The issue in this case is how the consolidated return is supposed to figure any product liability loss to be carried back ten years.
There are two possibilities: the first is, that each separate corporation would determine whether it had a product liability loss, if it did it would give that loss to the group which could carry it back if the group had a net operating loss; the second is that each separate corporation could simply let the group have any product liability expenses without bothering to figure whether each separate corporation, with a product liability expense also had a net loss.
If the group had a net loss, the group could then add up the separate product liability expenses to figure its own product liability loss and then deduct it from prior year’s income going back ten years.

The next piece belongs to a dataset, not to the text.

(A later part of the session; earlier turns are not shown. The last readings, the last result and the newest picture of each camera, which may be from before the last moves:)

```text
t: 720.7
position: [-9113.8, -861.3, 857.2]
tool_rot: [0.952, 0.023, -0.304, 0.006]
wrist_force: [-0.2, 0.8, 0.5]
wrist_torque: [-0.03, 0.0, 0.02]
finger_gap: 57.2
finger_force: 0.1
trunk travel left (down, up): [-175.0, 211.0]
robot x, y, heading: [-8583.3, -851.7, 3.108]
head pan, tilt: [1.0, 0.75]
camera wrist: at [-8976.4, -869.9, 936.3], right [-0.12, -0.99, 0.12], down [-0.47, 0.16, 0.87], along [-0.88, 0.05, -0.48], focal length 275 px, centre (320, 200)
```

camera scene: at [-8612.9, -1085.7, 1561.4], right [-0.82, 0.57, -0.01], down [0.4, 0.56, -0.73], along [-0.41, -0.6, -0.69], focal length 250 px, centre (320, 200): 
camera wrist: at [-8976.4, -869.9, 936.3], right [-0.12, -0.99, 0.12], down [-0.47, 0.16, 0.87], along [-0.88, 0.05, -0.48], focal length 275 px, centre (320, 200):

What difference does it make?
It can make this difference.
If each corporation has to figure its own product liability loss before giving it to the group, a separate company with product liability expenses, but no net operating loss won't have any way of giving its product liability expenses to the group.
If instead every corporation can give the group any product liability expense it has even in a profitable year, the group as a whole will have a larger product liability loss if the year is unprofitable for the group as a whole.
It will then have a bigger deduction against prior year’s income.
The government wants taxpayers filing coordinated returns like United Dominion here, to use the first method, which will give it a lower product liability loss to carry back.
United Dominion wants to use the second method which will give it a higher loss to carry back.
The Fourth Circuit decided in the government’s favor.
In an opinion filed with a Clerk today, we reverse the Fourth Circuit and decide in favor of the taxpayer, United Dominion.
You would not find a statement of our reasons entertaining who listen to and I will let it go by saying that any interested tax lawyers should have a look at our opinion along with a concurring opinion filed by Justice Thomas and a dissent filed by Justice Stevens.